■ Task instructions:
Return each line of the data below verbatim; pictures are to be left out.
......
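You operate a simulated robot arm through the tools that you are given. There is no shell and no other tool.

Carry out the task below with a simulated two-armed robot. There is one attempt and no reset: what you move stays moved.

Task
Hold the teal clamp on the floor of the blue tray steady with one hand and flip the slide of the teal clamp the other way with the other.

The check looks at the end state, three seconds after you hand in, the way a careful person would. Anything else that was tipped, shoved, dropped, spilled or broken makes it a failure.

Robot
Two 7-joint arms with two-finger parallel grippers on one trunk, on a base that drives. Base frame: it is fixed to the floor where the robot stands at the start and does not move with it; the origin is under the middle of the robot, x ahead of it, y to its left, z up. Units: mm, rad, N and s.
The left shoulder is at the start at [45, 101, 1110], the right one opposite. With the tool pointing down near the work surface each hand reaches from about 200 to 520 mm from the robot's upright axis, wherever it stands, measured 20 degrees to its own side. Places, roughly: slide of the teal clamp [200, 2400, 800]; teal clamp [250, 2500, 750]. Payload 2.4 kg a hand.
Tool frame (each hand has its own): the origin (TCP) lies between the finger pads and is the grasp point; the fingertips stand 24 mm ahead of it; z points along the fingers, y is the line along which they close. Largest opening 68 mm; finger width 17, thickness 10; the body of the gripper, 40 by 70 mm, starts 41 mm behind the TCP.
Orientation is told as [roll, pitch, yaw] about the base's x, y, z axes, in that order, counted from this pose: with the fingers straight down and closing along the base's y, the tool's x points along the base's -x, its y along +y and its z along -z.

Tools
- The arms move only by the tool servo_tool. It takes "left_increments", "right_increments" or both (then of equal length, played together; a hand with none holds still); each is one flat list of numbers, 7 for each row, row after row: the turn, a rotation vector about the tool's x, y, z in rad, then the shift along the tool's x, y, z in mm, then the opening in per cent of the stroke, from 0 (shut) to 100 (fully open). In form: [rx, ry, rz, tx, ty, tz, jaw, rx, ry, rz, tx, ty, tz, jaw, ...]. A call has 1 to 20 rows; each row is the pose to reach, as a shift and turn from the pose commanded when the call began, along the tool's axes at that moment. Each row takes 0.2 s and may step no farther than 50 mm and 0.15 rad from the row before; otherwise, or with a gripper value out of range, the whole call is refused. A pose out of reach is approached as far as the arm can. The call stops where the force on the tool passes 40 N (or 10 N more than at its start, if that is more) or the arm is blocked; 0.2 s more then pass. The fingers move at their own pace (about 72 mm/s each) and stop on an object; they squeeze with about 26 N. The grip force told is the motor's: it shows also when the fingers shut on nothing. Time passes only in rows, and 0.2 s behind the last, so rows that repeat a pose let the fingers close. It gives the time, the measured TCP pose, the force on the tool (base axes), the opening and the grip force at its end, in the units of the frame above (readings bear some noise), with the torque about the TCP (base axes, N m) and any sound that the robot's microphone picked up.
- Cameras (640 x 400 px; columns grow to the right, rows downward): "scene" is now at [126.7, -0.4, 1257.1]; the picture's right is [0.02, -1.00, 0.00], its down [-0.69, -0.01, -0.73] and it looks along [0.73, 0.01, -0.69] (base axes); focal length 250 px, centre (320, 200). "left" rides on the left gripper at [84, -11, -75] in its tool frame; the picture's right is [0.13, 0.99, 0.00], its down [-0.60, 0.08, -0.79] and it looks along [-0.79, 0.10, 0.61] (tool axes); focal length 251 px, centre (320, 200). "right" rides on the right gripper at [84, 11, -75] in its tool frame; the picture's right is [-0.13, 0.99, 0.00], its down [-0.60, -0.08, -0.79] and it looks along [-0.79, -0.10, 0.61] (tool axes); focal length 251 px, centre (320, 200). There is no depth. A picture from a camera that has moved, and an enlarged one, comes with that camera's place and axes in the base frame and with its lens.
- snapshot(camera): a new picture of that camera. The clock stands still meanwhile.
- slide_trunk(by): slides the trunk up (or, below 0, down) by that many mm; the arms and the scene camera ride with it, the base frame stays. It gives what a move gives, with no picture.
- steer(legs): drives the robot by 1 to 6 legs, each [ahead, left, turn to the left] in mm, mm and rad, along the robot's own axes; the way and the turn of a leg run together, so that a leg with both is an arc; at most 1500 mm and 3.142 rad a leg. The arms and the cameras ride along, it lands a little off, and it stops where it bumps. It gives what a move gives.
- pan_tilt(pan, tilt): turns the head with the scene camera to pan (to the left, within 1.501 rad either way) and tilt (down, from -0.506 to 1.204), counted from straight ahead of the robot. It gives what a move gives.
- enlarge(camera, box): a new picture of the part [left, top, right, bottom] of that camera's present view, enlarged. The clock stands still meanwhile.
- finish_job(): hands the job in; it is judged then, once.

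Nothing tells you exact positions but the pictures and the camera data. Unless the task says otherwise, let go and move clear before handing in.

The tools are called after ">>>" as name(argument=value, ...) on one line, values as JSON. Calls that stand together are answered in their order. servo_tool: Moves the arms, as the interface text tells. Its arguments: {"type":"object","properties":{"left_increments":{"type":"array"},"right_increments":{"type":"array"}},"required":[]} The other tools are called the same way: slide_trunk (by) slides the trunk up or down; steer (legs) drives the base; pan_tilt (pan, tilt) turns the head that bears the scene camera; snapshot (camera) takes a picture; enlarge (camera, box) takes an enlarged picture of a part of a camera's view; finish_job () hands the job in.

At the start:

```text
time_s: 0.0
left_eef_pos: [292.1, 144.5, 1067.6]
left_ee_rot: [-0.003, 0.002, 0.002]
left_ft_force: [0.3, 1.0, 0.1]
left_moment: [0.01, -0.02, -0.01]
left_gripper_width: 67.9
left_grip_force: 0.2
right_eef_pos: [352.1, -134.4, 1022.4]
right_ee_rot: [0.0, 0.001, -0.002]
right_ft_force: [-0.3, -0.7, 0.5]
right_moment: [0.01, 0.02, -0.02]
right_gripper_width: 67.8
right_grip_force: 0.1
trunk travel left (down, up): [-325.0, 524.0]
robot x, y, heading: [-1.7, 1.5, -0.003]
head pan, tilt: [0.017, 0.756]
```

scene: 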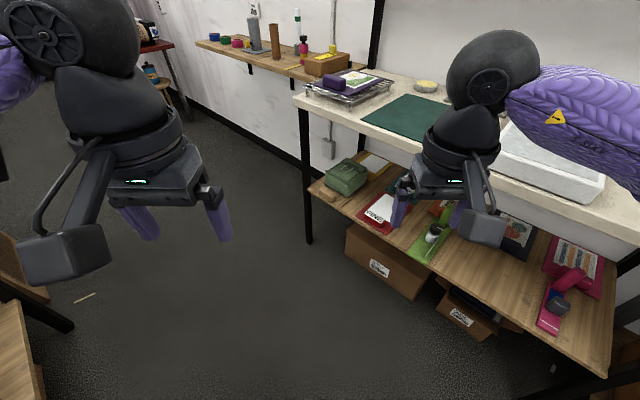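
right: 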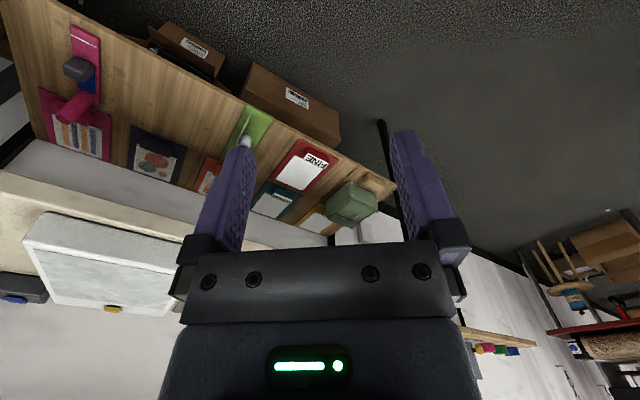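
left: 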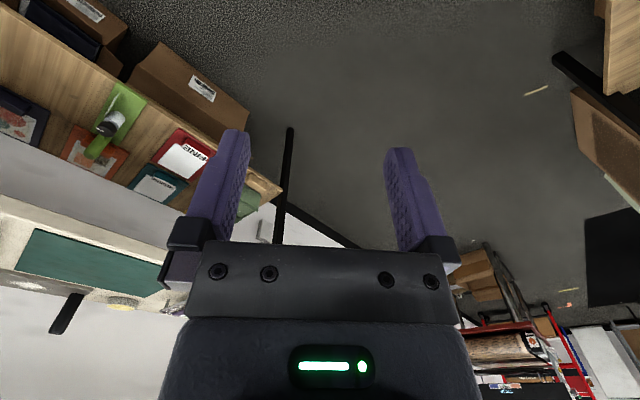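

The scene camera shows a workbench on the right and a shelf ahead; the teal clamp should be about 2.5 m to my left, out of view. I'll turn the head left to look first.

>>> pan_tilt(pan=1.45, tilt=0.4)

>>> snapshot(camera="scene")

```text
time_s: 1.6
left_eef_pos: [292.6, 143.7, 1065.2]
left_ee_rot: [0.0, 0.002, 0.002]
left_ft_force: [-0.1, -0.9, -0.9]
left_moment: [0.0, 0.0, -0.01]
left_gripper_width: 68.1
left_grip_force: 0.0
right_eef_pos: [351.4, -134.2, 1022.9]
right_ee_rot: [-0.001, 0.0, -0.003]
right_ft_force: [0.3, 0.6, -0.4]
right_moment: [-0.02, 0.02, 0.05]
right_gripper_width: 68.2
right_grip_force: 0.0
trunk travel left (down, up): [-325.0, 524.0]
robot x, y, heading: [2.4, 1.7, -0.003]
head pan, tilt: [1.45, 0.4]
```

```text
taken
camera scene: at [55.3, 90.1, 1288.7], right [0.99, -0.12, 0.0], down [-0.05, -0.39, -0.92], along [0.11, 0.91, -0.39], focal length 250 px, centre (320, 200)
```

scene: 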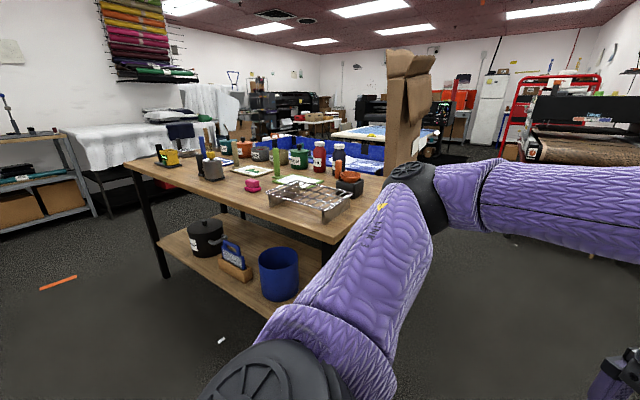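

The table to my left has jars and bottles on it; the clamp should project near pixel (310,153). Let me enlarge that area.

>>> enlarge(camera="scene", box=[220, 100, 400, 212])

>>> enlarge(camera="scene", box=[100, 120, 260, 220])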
......
■ In response:
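You operate a simulated robot arm through the tools that you are given. There is no shell and no other tool.

Carry out the task below with a simulated two-armed robot. There is one attempt and no reset: what you move stays moved.

Task
Hold the teal clamp on the floor of the blue tray steady with one hand and flip the slide of the teal clamp the other way with the other.

The check looks at the end state, three seconds after you hand in, the way a careful person would. Anything else that was tipped, shoved, dropped, spilled or broken makes it a failure.

Robot
Two 7-joint arms with two-finger parallel grippers on one trunk, on a base that drives. Base frame: it is fixed to the floor where the robot stands at the start and does not move with it; the origin is under the middle of the robot, x ahead of it, y to its left, z up. Units: mm, rad, N and s.
The left shoulder is at the start at [45, 101, 1110], the right one opposite. With the tool pointing down near the work surface each hand reaches from about 200 to 520 mm from the robot's upright axis, wherever it stands, measured 20 degrees to its own side. Places, roughly: slide of the teal clamp [200, 2400, 800]; teal clamp [250, 2500, 750]. Payload 2.4 kg a hand.
Tool frame (each hand has its own): the origin (TCP) lies between the finger pads and is the grasp point; the fingertips stand 24 mm ahead of it; z points along the fingers, y is the line along which they close. Largest opening 68 mm; finger width 17, thickness 10; the body of the gripper, 40 by 70 mm, starts 41 mm behind the TCP.
Orientation is told as [roll, pitch, yaw] about the base's x, y, z axes, in that order, counted from this pose: with the fingers straight down and closing along the base's y, the tool's x points along the base's -x, its y along +y and its z along -z.

Tools
- The arms move only by the tool servo_tool. It takes "left_increments", "right_increments" or both (then of equal length, played together; a hand with none holds still); each is one flat list of numbers, 7 for each row, row after row: the turn, a rotation vector about the tool's x, y, z in rad, then the shift along the tool's x, y, z in mm, then the opening in per cent of the stroke, from 0 (shut) to 100 (fully open). In form: [rx, ry, rz, tx, ty, tz, jaw, rx, ry, rz, tx, ty, tz, jaw, ...]. A call has 1 to 20 rows; each row is the pose to reach, as a shift and turn from the pose commanded when the call began, along the tool's axes at that moment. Each row takes 0.2 s and may step no farther than 50 mm and 0.15 rad from the row before; otherwise, or with a gripper value out of range, the whole call is refused. A pose out of reach is approached as far as the arm can. The call stops where the force on the tool passes 40 N (or 10 N more than at its start, if that is more) or the arm is blocked; 0.2 s more then pass. The fingers move at their own pace (about 72 mm/s each) and stop on an object; they squeeze with about 26 N. The grip force told is the motor's: it shows also when the fingers shut on nothing. Time passes only in rows, and 0.2 s behind the last, so rows that repeat a pose let the fingers close. It gives the time, the measured TCP pose, the force on the tool (base axes), the opening and the grip force at its end, in the units of the frame above (readings bear some noise), with the torque about the TCP (base axes, N m) and any sound that the robot's microphone picked up.
- Cameras (640 x 400 px; columns grow to the right, rows downward): "scene" is now at [126.7, -0.4, 1257.1]; the picture's right is [0.02, -1.00, 0.00], its down [-0.69, -0.01, -0.73] and it looks along [0.73, 0.01, -0.69] (base axes); focal length 250 px, centre (320, 200). "left" rides on the left gripper at [84, -11, -75] in its tool frame; the picture's right is [0.13, 0.99, 0.00], its down [-0.60, 0.08, -0.79] and it looks along [-0.79, 0.10, 0.61] (tool axes); focal length 251 px, centre (320, 200). "right" rides on the right gripper at [84, 11, -75] in its tool frame; the picture's right is [-0.13, 0.99, 0.00], its down [-0.60, -0.08, -0.79] and it looks along [-0.79, -0.10, 0.61] (tool axes); focal length 251 px, centre (320, 200). There is no depth. A picture from a camera that has moved, and an enlarged one, comes with that camera's place and axes in the base frame and with its lens.
- snapshot(camera): a new picture of that camera. The clock stands still meanwhile.
- slide_trunk(by): slides the trunk up (or, below 0, down) by that many mm; the arms and the scene camera ride with it, the base frame stays. It gives what a move gives, with no picture.
- steer(legs): drives the robot by 1 to 6 legs, each [ahead, left, turn to the left] in mm, mm and rad, along the robot's own axes; the way and the turn of a leg run together, so that a leg with both is an arc; at most 1500 mm and 3.142 rad a leg. The arms and the cameras ride along, it lands a little off, and it stops where it bumps. It gives what a move gives.
- pan_tilt(pan, tilt): turns the head with the scene camera to pan (to the left, within 1.501 rad either way) and tilt (down, from -0.506 to 1.204), counted from straight ahead of the robot. It gives what a move gives.
- enlarge(camera, box): a new picture of the part [left, top, right, bottom] of that camera's present view, enlarged. The clock stands still meanwhile.
- finish_job(): hands the job in; it is judged then, once.

Nothing tells you exact positions but the pictures and the camera data. Unless the task says otherwise, let go and move clear before handing in.

The tools are called after ">>>" as name(argument=value, ...) on one line, values as JSON. Calls that stand together are answered in their order. servo_tool: Moves the arms, as the interface text tells. Its arguments: {"type":"object","properties":{"left_increments":{"type":"array"},"right_increments":{"type":"array"}},"required":[]} The other tools are called the same way: slide_trunk (by) slides the trunk up or down; steer (legs) drives the base; pan_tilt (pan, tilt) turns the head that bears the scene camera; snapshot (camera) takes a picture; enlarge (camera, box) takes an enlarged picture of a part of a camera's view; finish_job () hands the job in.

At the start:

```text
time_s: 0.0
left_eef_pos: [292.1, 144.5, 1067.6]
left_ee_rot: [-0.003, 0.002, 0.002]
left_ft_force: [0.3, 1.0, 0.1]
left_moment: [0.01, -0.02, -0.01]
left_gripper_width: 67.9
left_grip_force: 0.2
right_eef_pos: [352.1, -134.4, 1022.4]
right_ee_rot: [0.0, 0.001, -0.002]
right_ft_force: [-0.3, -0.7, 0.5]
right_moment: [0.01, 0.02, -0.02]
right_gripper_width: 67.8
right_grip_force: 0.1
trunk travel left (down, up): [-325.0, 524.0]
robot x, y, heading: [-1.7, 1.5, -0.003]
head pan, tilt: [0.017, 0.756]
```

scene: 
right: 
left: 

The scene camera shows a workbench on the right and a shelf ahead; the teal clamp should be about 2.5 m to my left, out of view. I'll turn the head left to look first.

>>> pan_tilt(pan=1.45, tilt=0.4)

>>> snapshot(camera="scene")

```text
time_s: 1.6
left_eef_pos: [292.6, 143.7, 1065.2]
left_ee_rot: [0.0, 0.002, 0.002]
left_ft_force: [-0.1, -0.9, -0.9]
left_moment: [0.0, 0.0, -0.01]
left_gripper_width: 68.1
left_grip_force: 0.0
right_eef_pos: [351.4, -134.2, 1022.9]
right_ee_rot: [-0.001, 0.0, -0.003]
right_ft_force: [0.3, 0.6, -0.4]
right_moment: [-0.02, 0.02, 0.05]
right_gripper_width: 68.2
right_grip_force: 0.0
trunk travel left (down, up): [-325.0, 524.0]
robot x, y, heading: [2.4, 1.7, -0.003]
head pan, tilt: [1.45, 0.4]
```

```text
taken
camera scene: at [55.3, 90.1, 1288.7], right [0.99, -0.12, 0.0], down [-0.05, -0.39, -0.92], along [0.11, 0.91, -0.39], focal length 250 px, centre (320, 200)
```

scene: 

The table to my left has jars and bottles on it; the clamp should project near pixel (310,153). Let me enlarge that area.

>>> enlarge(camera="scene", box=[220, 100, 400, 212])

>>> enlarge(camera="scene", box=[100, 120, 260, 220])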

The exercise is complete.